The Great Resume Rewrite



I spent all day writing.

But it had to be done.

My work. My way. My resume.

Because MWMW ("My work, done My way") is the Golden Key to happiness. (But we'll blog about about that another time).

I don't have very many regrets in life, but one of them is that I didn't reject the irrational advice and conventions that got imposed on my resume through the years, both by well-meaning and trusted advisors, recruiters, employers, and so forth. That will never happen again. Because from now on, it's MWMY. You know what I'm talking about:
  • Ridiculous and contrived stylistic conventions, such as omitting the subject of a bullet point, because that subject happens to be yourself, repeatedly.
  • Boilerplate text, cliches, corporate-speak, and management buzzwords. 
  • Evasion, manipulation, and "spin."
  • Arbitrary length prescriptions.
  • A bureaucratic tone attempting convey objectivity and solidity, but in reality conveying stodginess and stupidity.
So I took out my resume, started right from the top and rewrote it straight the way down. I found I had to do in in several passes. Each time I came back to the top and restarted, it got better. And it just keep getting better and better.

I mentioned before, in my post where I resolve to do this rewrite, that I would report back on the results. To quote myself, which seems fun:
Contrarian resume is coming. I'm going to be 100 percent grammatical, spelling out the first person for every one of my many accomplishments. It's all about me, as indeed it should be, being my resume, so "I" and "me" are going to be a major element. (I'll report here later with the final count, so be sure to check back here in a couple of days.) I also will pay no attention to length at all. I will only concern myself with showcasing relevant experience. If I fall one word over to another page, that's the way it's going to be distributed. If it takes 10 pages, so be it. I'm going to highlight my short-term projects, as well, by explaining that the instability was the clients, not mine. I might even mention that I resent them for it.
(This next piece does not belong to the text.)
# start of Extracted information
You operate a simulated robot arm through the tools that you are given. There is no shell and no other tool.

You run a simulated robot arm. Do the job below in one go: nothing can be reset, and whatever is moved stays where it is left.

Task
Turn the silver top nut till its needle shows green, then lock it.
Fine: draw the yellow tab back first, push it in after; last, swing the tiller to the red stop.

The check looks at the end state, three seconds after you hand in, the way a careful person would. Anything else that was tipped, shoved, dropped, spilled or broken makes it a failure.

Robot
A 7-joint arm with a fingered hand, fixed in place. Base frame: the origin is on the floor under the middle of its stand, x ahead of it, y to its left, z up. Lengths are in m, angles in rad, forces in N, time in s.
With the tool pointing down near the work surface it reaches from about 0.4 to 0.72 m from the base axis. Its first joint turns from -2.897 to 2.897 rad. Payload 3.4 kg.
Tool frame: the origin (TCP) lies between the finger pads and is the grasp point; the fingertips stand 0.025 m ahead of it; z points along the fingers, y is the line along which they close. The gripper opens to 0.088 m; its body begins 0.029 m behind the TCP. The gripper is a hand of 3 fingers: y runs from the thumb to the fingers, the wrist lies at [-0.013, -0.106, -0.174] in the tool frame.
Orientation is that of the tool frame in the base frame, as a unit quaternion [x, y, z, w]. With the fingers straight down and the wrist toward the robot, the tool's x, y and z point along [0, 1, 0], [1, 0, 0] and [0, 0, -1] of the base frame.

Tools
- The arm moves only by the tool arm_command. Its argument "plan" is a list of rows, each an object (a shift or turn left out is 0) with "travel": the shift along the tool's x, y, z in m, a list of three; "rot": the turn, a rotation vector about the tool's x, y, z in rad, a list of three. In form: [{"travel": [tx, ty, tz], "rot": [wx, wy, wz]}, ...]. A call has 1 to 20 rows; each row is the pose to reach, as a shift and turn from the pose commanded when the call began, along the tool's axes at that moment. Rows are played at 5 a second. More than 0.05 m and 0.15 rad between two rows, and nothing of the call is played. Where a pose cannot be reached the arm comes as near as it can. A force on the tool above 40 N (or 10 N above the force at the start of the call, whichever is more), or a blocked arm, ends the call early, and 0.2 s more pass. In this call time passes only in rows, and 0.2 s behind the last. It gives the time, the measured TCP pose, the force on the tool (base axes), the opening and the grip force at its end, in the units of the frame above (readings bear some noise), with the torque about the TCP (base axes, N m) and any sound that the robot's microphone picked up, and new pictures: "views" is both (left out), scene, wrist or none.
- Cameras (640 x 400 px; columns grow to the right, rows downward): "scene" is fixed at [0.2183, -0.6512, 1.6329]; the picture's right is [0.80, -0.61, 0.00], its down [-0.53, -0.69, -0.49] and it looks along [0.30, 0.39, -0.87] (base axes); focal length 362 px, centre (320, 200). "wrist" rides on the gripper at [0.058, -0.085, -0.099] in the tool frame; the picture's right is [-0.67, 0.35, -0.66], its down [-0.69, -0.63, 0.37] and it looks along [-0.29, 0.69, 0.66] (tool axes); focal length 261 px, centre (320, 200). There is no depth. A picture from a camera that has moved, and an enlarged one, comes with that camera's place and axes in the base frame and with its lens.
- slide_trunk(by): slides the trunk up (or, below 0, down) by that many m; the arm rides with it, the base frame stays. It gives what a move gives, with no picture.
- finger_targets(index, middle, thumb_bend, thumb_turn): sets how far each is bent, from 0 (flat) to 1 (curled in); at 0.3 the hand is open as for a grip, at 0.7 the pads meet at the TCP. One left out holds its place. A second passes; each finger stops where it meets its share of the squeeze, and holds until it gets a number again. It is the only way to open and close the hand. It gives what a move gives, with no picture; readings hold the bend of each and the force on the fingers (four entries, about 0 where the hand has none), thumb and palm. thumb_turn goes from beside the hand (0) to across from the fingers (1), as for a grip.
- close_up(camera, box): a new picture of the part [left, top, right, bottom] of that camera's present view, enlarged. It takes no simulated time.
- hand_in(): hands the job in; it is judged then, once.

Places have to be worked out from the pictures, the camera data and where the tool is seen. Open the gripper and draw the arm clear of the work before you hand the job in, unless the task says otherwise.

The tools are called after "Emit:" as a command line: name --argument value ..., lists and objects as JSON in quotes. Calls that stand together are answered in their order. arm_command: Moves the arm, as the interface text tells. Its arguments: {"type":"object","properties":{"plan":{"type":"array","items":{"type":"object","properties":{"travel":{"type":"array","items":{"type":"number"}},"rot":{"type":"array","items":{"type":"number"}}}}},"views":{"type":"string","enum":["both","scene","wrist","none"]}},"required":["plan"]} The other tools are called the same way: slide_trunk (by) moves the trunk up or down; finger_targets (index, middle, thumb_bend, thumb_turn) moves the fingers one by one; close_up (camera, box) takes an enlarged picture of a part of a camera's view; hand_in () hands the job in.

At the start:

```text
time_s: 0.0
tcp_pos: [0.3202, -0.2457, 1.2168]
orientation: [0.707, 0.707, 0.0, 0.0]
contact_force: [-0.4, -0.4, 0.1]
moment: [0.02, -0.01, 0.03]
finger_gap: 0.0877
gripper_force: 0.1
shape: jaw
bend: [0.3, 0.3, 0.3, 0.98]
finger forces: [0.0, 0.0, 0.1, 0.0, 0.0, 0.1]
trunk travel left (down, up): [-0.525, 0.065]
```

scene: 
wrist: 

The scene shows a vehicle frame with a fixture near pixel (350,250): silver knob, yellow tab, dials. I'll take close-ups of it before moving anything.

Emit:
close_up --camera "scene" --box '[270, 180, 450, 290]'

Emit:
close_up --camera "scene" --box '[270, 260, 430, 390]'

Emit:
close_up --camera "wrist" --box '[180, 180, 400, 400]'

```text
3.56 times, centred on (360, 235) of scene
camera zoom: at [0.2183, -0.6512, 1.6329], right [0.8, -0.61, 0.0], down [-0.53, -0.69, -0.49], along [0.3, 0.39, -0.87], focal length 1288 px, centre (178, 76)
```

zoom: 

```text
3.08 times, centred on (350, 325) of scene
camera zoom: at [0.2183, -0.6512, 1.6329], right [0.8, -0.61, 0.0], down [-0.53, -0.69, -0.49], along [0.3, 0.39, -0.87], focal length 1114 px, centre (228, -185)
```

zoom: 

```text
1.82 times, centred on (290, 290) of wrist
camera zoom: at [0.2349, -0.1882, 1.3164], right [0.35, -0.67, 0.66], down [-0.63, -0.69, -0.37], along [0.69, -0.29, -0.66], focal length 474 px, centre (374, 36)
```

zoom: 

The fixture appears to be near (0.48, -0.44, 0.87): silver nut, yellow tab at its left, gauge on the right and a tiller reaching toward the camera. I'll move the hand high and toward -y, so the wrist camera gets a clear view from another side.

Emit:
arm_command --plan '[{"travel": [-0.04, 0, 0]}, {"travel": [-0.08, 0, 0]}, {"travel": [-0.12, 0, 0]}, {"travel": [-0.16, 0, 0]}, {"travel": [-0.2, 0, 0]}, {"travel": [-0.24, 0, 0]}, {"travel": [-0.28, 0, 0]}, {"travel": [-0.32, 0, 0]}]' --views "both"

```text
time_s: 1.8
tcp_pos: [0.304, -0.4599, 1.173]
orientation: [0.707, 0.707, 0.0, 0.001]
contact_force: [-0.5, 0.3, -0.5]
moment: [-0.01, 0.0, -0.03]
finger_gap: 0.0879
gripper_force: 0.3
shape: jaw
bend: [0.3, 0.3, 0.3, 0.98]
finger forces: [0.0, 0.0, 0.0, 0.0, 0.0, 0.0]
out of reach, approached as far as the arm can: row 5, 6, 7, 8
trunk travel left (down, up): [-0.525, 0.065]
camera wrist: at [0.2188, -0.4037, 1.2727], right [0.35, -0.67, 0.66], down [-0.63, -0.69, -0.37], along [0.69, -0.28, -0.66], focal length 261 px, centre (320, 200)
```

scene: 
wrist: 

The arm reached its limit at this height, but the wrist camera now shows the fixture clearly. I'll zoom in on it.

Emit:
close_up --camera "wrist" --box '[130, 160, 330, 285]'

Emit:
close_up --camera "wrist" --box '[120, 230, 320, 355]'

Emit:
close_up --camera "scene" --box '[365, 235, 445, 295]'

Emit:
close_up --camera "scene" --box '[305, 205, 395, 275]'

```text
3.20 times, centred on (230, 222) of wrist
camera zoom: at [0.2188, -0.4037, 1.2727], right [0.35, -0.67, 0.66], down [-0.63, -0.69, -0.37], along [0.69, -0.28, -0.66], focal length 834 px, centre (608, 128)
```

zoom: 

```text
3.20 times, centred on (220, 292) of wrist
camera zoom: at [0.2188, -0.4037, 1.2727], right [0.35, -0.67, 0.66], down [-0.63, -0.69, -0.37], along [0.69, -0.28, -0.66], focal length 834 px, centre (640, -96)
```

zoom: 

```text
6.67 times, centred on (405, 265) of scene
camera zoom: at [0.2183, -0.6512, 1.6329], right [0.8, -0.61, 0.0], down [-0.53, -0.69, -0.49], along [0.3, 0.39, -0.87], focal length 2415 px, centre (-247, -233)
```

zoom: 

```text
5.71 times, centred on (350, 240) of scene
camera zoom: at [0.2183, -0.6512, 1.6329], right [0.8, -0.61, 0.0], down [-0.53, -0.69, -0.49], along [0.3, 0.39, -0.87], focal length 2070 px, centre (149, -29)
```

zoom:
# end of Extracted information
In short it's going to be fresh, honest, clear, relevant, personal, non-deceitful. It's going to be a blast to write it.
So this is fun time;  review time!

And, there are all kinds of interesting results and things to reflect on, as well! For instance, have you ever noticed how easy it is to just glibly throw out a statement about something you're going to do, and then, later, you find out that "the devil is in the details?"  This coming note is a great example of that, and a good illustration to pass on to management about how surprises often arise, despite our best intentions and often things are not as simple as we always assume.

I realized, in attempting to count my use of "I", the following:

  • Simple word-finding/word-counting doesn't work well on the document, because "I" is a letter component of many words, and gets caught by the count programs in places where it should not get counted.
  • Me, however, also needs to be counted.
  • So also, do contractions, such as:
    • I'm
    • I'd
    • I'll
I ended up hand-counting about 60 self-references using variations of the 1st person-pronoun. So that's pretty good. I imagine that would raise a red-flag with the scanning software that started me down this pathway. 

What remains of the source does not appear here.